First, at 12:15 PM on Friday, October 14, Connecticut geologist and mineral specimen collector and photographer Harold “Fritz” Moritz will be speaking on “Quarry Hill and Chrysoberyl Knoll: The Minerals and Quarries of Haddam. Connecticut.” This talk is free and open to the public. Join us in room 517 of Copernicus Hall.

On Saturday, October 15, we celebrate Earth Science Day with two free planetarium shows (11:30 AM and 2:00 PM) as well as hands-on activities from 11:00 AM until 2:30 PM, including sunspot observations (weather permitting), make your own Star Finder, make a model of the sun to take home, and much more! Again, these events are free and open to the public. The planetarium is Room 211 in Copernicus Hall. Earth Science Day events will be down the hall, in the North side (Library side) foyer of Copernicus Hall.

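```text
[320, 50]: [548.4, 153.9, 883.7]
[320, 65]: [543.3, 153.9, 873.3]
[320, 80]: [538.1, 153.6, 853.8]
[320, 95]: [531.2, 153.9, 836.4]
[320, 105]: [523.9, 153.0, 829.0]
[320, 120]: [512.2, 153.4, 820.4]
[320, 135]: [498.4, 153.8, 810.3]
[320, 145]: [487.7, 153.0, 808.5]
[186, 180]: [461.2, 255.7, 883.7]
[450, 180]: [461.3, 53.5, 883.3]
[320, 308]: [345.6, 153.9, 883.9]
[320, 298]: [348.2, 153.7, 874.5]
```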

Finally, on Saturday, October 15 and Sunday, October 16 we will have an exhibit at the Bristol Gem and Mineral Show. The show is open 9:30-5 on Saturday and 10-4 on Sunday. Admission is $5.00 for adults, $4.00 for seniors, and free for kids under 12 with a paid adult. Come “Look inside a rock” at our microscope booth! For more information, see

Geology and Astronomy ROCK at CCSU!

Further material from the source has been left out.